My early education was at a Jewish day school but from 18 onwards I was on my own out in the big world of university campuses and later corporate Australia. Sometimes I was singled out, a few times I felt extremely uncomfortable and possibly unsafe, but usually I was welcomed and my friendship circle includes people from a variety of faiths and walks of life. I’ve always cherished the multicultural society I was born into.
So although I was Jewish, it’s probably not the first thing you learnt about me. Some of you may not have even known this until I started writing about it. I wouldn’t typically lead with my Judaism, and there is nothing about me that makes it stand out, although it certainly is a major part of what has shaped me as a person.
Yet when 7 October hit, this all changed. Suddenly it became clear to me — and my fellow Jewish community — that to some it would never matter that I was Australian or a woman or assimilated; I was still a Jew and that meant I could be a target of evil and vindictive anti-semitism.

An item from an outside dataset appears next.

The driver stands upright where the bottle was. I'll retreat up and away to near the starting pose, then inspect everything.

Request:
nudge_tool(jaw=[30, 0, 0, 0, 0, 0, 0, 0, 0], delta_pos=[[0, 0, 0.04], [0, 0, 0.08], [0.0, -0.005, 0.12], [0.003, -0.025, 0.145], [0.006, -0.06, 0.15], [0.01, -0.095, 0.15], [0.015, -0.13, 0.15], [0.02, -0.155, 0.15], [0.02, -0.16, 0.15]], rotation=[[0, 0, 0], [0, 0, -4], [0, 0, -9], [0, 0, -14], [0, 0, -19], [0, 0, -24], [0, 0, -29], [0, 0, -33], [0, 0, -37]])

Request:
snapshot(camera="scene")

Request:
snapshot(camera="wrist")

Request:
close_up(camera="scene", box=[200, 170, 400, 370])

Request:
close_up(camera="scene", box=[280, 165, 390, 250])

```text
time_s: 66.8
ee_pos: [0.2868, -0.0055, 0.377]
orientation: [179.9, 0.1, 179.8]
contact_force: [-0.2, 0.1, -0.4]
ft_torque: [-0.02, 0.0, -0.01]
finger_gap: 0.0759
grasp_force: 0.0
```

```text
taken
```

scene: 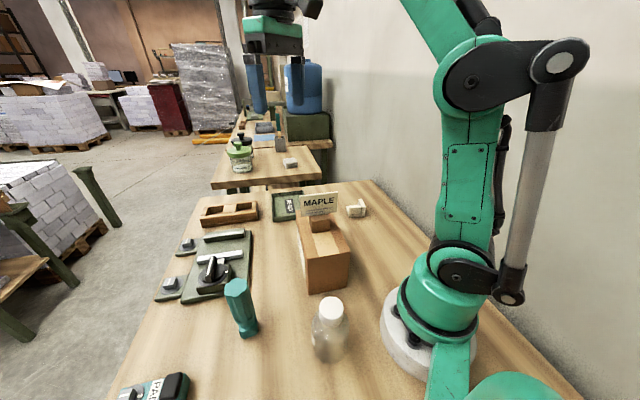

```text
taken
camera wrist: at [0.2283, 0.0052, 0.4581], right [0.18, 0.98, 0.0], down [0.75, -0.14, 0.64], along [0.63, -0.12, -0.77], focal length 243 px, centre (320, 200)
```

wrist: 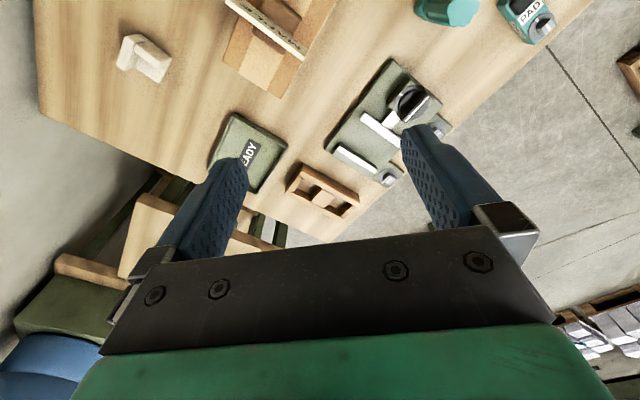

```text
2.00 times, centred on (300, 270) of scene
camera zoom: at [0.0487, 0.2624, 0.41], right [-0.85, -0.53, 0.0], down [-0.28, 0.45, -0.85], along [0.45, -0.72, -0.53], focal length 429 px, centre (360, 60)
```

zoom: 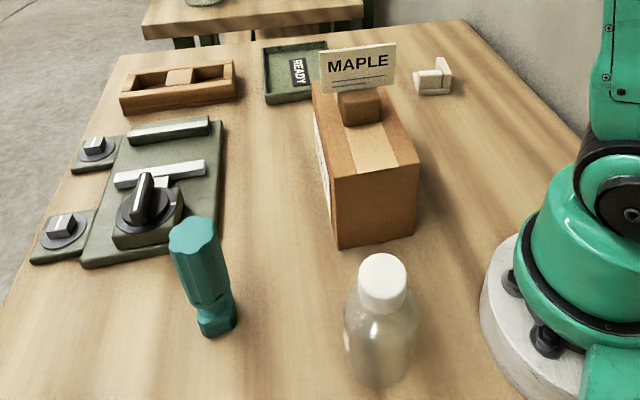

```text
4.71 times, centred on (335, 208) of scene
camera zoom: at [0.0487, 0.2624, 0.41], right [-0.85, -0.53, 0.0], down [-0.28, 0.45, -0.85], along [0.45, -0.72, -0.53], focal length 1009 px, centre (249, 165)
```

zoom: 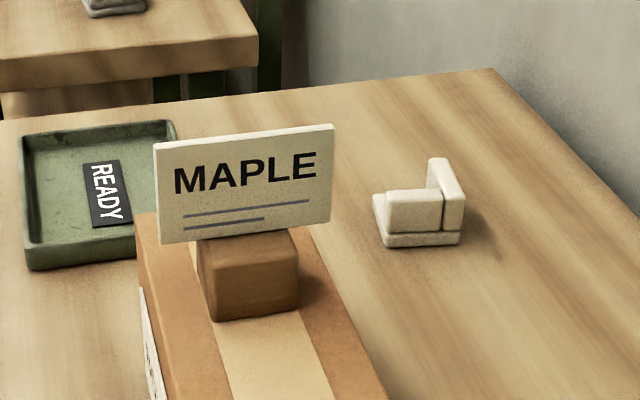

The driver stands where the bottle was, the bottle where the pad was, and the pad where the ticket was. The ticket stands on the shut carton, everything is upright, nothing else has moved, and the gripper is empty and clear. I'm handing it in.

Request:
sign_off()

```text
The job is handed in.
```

As I lay awake at night thinking about this, I questioned my own potential naivety. Did I really believe that my generation would be spared the experience of the generations that came before me? Each prior generation having experienced their own pogroms, ours being the horrific massacre of 7 October in Israel.
But here’s the thing that happened for many of us. Instead of cowering from our attackers, we came together, we held tight to our Judaism and one another. We gathered as communities, in person and online, helping one another through the rising of ancestral trauma and the challenges of the current climate.
One of those communities I was part of has been the subject of a lot of media over the past week and I want to briefly address it here as it’s a really important aspect of living in a liberal democracy.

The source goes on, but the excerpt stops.